Post by henryk » 21 Apr 2012, 20:18

He breaks it down to: died/murdered: before transfer to Stalags, in Stalags, in transfer from Stalags, in forced labour, in camps, and in Soviet custody. Details:
http://www.zchor.org/meirtchak/biblio.h ... e]Benjamin Meirtchak: JEWISH PRISONERS OF WAR IN GERMAN CAPTIVITY - A CONCISE REVIEW (Volume III )

On September 1, 1939 at 6 a.m. the fully motorized and armoured German army crossed the frontier and invaded Poland. The Second World War had begun.

The Polish Army was in a desperate situation without any prospects of stopping the German "Blietz Krieg".

According to official Polish sources the total Polish combat losses amounted to: 63,000 killed, 133,700 wounded and 420,000 taken prisoner 1)

It is estimated that among the prisoners of war taken about 60,000 were of Jewish origin 2).

In the first period of the war, Jewish soldiers, as war prisoners, were detained along with their gentile comrades by the Germans in transit camps located in the Polish cities of Radom, Zyrardow, Siedlce, Krosniewice, Kutno and others.

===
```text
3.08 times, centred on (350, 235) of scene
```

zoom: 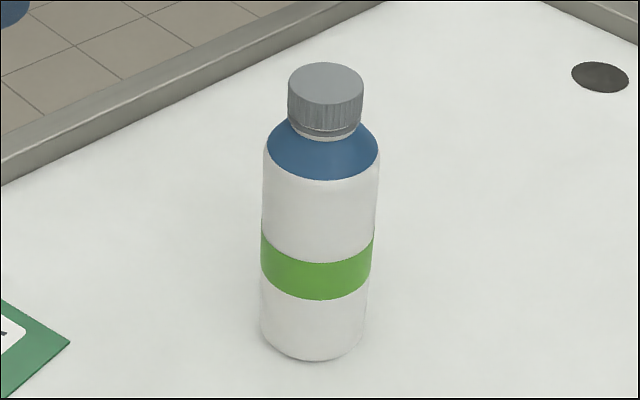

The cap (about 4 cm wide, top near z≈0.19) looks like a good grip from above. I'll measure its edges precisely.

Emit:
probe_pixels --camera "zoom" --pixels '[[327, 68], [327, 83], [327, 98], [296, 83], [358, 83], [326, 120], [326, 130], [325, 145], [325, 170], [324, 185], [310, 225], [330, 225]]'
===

According to the regulations adopted on February 16th, 1939 by the German Chief of Staff (Field Marshal-Keitel) regarding prisoners of war, Jewish prisoners of ware were separated from their gentile comrades by the Germans. The treatment of the Jewish prisoners was inhuman. There is evidence that Jewish prisoners were murdered in transit camps such as in Zambrow camp, where the Germans shot 250 prisoners. In many cases, the behavior of Polish prisoners of war to their Jewish comrades-in-arms was hostile which worsened the situation for the Jews.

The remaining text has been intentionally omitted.